Decide what you want from the group (independent of friend invitations)
If you’re worried about recruiting, the odds are good-to-absolute that you are an officer. That means your first priority needs to be figuring out what you want out of the group, if you haven’t already.
Remember how the very first column I wrote here was about the need for a focus? That’s relevant here. You want your guild to have a focus from the moment you say “go,” and while that’s frequently difficult, it also means that you have a built-in filter when you’re recruiting. If you want your guild to be a hardcore progression gathering, you’re not going to recruit random jerks who are still leveling.
One of the most destructive ways to kneecap this is by making invitations solely based upon referrals rather than what you want to achieve in the guild. You’re ensuring that your do build a guild out of people who share views and opinions, yes, but rather than recruiting based on an overarching plan or scheme, you’re recruiting based entirely upon who likes who. It’s a quick way to have cliques and shadow guilds forming, because Mike will recruit his friends who are doing what Mike wants and Todd will recruit the same, and you wind up with half of the guild following Mike’s lead and half of it following Todd’s lead.
No, you are responsible for shaping the guild that you lead, and that means taking an active hand in figuring out who you want in the guild. Which means you need to focus.
Target your invitations
Remember when you were young and you tried to find dates by shouting into random rooms, “DOES ANYONE HERE WANT TO GO TO A MOVIE AND MAYBE MAKE OUT?” Probably not, because that’s a terrible idea, and no matter how clueless you may be when it comes to dating you are probably aware that’s an awful plan.
So why would you do that when recruiting for your guild?
I’m not saying that you can find members for your group just by sitting around and never saying that you’re interested in recruiting. But there’s a certain all-too-common theme in most MMOs particularly wherein guilds will just shout in public for new members, advertisements targeted to absolutely anyone in the world.

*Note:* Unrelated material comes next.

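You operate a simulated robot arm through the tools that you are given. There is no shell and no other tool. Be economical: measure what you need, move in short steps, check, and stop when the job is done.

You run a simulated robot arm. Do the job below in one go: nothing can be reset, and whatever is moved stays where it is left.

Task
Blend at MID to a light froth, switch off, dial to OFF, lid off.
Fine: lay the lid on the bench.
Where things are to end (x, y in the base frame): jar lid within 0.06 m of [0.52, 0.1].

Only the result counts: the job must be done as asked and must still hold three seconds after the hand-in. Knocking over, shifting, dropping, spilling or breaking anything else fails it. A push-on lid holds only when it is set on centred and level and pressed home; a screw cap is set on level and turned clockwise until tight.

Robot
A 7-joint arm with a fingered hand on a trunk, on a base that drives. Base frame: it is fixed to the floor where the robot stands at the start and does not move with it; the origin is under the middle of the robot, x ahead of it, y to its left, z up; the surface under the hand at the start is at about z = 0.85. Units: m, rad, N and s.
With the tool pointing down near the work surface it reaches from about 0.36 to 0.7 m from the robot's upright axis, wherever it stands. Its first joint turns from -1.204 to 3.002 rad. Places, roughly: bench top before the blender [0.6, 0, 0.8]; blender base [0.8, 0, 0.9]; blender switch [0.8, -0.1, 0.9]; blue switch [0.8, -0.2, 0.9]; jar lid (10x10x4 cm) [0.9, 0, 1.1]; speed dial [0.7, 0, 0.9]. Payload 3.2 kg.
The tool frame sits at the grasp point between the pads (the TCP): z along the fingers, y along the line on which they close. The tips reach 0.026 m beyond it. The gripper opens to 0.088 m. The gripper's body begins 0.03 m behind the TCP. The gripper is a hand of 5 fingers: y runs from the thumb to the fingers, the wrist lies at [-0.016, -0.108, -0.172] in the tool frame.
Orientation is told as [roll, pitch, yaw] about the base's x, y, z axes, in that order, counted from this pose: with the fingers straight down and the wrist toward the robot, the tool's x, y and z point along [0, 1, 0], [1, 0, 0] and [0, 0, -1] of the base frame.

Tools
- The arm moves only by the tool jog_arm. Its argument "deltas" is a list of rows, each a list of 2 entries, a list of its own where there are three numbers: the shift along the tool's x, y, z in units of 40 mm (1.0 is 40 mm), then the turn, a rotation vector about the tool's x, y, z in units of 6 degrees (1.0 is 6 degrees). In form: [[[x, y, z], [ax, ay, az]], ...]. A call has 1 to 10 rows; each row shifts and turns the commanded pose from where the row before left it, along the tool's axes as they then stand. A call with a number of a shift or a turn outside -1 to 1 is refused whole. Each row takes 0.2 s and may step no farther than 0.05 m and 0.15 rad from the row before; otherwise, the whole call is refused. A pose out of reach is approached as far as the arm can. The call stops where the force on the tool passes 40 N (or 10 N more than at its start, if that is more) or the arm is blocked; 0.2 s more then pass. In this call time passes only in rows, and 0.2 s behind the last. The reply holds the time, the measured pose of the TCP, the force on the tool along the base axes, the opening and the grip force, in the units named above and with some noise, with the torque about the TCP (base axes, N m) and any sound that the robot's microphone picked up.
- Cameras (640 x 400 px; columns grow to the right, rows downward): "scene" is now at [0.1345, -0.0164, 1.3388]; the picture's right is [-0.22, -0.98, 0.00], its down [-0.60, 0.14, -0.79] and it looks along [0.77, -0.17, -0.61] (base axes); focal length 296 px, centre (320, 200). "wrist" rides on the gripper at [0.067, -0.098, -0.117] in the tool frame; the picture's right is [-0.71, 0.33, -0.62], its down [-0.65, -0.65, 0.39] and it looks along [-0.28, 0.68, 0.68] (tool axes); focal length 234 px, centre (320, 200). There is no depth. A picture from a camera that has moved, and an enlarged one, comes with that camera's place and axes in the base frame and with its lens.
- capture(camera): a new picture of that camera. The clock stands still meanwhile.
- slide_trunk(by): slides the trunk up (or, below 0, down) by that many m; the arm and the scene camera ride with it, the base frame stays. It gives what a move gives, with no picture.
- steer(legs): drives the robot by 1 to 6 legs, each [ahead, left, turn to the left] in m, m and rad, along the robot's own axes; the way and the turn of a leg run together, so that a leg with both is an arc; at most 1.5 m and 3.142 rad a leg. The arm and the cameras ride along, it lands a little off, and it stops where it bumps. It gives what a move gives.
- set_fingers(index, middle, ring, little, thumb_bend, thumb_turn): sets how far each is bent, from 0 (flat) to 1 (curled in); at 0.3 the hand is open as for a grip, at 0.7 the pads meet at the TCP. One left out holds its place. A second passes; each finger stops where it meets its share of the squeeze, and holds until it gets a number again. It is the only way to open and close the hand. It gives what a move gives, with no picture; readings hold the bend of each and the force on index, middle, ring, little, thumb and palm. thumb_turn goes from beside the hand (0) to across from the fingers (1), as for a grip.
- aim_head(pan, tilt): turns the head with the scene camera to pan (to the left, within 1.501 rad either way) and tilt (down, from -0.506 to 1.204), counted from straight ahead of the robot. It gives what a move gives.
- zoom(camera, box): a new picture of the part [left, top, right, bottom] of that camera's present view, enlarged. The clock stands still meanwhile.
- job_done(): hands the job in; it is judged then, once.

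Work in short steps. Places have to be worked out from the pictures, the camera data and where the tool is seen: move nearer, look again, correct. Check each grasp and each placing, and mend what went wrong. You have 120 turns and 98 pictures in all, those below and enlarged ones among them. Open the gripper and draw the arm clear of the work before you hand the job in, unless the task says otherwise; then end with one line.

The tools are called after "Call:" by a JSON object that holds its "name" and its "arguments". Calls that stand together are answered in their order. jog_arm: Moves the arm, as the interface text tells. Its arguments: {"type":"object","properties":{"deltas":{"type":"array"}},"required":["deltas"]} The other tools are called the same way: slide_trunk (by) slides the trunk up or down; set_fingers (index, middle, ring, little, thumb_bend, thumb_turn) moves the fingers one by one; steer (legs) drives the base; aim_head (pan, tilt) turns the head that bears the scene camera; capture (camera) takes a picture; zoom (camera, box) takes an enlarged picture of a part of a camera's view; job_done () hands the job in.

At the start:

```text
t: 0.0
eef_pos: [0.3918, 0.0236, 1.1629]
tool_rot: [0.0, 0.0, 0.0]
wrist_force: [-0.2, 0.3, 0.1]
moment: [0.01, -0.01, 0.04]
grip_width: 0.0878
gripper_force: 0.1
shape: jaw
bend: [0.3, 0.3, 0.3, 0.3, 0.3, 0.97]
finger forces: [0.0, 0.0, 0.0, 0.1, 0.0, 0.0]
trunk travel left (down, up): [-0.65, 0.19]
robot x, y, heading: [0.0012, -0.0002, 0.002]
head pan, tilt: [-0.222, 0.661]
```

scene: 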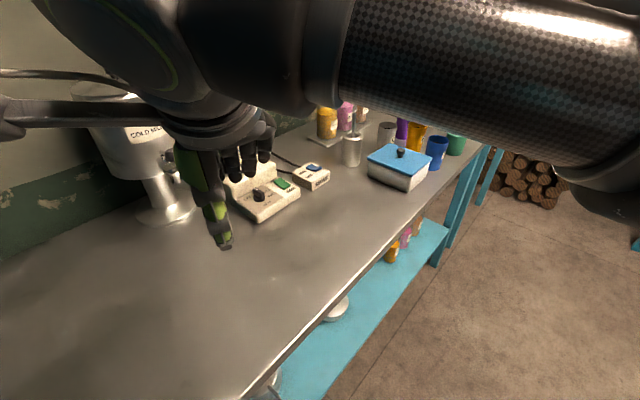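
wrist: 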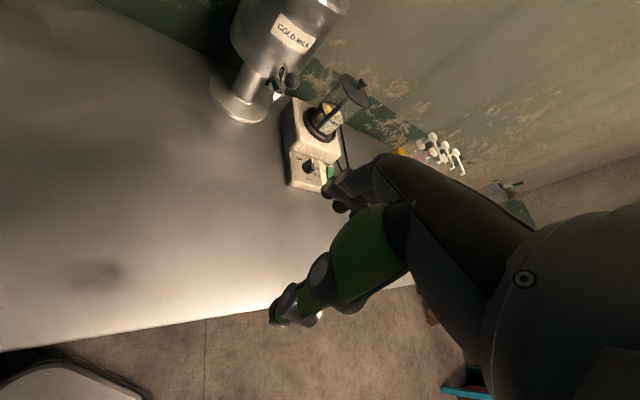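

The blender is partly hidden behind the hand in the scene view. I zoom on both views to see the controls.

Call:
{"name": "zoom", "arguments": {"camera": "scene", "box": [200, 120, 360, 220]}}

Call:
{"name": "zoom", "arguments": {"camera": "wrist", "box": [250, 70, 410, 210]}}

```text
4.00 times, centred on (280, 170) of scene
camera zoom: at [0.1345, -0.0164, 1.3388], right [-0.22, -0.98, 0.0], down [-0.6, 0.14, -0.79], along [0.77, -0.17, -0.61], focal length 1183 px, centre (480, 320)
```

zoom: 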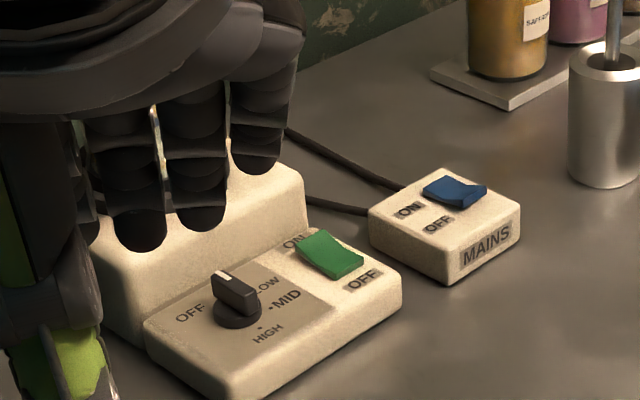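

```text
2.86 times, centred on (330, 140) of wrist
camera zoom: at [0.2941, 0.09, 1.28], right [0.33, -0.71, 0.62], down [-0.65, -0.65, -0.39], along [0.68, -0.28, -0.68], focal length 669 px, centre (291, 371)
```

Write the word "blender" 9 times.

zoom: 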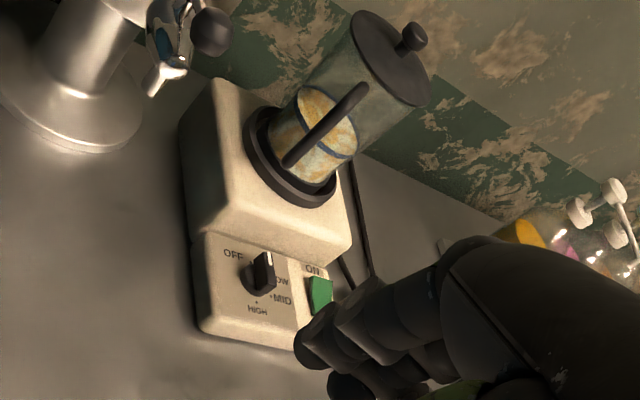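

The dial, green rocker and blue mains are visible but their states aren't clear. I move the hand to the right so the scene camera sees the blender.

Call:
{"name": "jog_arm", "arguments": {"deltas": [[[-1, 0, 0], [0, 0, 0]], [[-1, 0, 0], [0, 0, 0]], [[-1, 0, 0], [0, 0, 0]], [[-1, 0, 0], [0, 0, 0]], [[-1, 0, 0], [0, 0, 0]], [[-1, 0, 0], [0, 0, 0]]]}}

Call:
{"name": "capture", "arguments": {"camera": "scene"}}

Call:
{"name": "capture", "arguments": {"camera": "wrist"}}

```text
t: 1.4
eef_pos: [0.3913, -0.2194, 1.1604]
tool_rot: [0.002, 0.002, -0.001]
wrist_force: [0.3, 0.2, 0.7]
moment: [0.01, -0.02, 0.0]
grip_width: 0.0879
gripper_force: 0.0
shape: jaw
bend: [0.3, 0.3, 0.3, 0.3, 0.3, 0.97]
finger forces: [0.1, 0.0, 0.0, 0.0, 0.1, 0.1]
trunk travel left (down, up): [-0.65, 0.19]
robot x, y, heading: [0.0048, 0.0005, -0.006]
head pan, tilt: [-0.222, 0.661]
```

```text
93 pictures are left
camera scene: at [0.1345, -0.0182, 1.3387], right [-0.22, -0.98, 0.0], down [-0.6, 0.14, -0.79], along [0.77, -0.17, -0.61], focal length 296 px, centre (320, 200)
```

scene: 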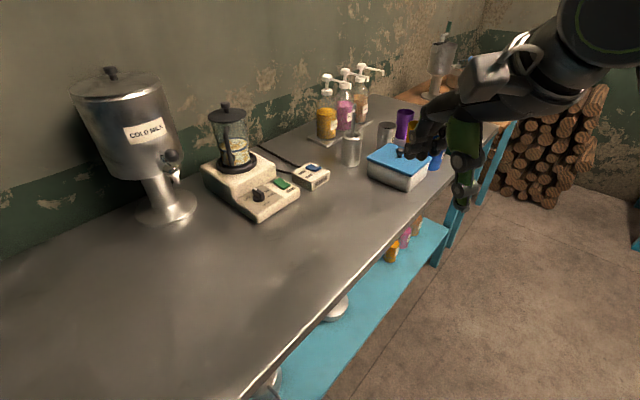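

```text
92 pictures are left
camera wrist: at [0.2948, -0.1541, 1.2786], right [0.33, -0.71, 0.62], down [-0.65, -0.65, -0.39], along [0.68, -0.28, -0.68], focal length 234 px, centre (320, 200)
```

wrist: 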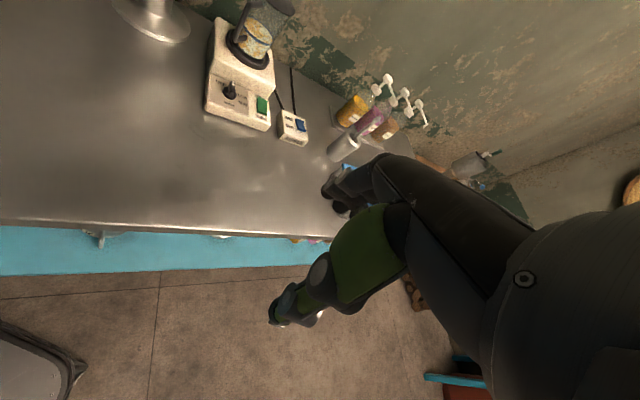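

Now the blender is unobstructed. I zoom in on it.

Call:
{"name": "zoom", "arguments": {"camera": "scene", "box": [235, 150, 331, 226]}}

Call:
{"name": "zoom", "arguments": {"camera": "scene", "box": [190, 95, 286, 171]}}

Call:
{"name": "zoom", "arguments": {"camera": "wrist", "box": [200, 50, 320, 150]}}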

It gets your guild’s name out there, but it says nothing about the group other than the fact that you want more members, while at the same time communicating very little about what you actually want from those members.
Put more simply, you wouldn’t show an advertisement for a new BMW during a NASCAR event, because there’s not a whole lot of overlap between the viewers of the latter and the consumers of the former. (Probably, anyhow; I don’t sell cars for a living, maybe I’m wrong.) You would, however, show advertisements for a new Ford muscle car.
If you’re forming a new progression group, form pick-up groups with people on your server, then ask the people in your run if they’re looking for a guild if things go well. Forming a roleplaying group? Roleplay with people and recruit the ones you like. Trying to form a solid group to play Team Fortress 2 with? Note the people you enjoy playing with and then contact them afterward to set something up. Targeted recruitment has a much better chance of including members you didn’t know before who actually might turn out to be good additions.
Get to know the player
This spins off of the previous bit of advice, and might even be considered a logical extension of it. Once you have someone targeted, don’t just throw an application at them and let them sort it out. Find out who this person is and whether or not you really want to keep them around.
Run content with this person - dungeons in MMOs, matches in MOBAs, that sort of thing. Talk with them outside of the game. Get to know who this person is beyond a name and a set of skills that you find desirable. For one thing, this is just good practice, but for another it lets you get a real sense of the person you’re proposing as a candidate beyond whether or not they can impress you in a vacuum.
It might be that the person who put together an excellent application is a real drag over an extended period. Or maybe they’re a lot of fun as long as they haven’t been drinking, but they get maudlin in chat channels when they are drinking and that could be a long-term problem. Or absolutely nothing is wrong with them whatsoever and you picked a real winner; the point is that you don’t know until, well, you get to know them.
And, by extension…
Don’t be afraid to say no
It seems so obvious but is really hard to do: most guilds work on entirely the wrong recruitment system by making full recruits out of would-be members who do nothing wrong rather than those who do something right.
Almost every guild beyond a certain size (and most of those below that size, even) have a grace period wherein the potential new recruit and the guild feel one another out. What causes issues here isn’t the idea of having that grace period, which is actually a good thing, but the idea that if you manage to make it through that period without causing any undue issues, you get a pass into the group. It’s treating it like a new job, in other words.
This is not good. You don’t want to make people full members because they don’t offend you, you want to see if they fit with the rest of the group. And that means you, as an officer, need to be willing and able to tell would-be recruits that they’re not in because they just didn’t impress you. Being good enough is not.
Sure, there are always going to be recruits who are tolerable and don’t send up any red flags, who don’t anger anyone. But that’s not what you want for your members; you want people you can enjoy playing alongside, not just ones you can tolerate.
Yes, it means that you lose out on some potential recruits. But simply having a bigger guild for the sake of a bigger guild doesn’t foster community so much as resentment and irritation.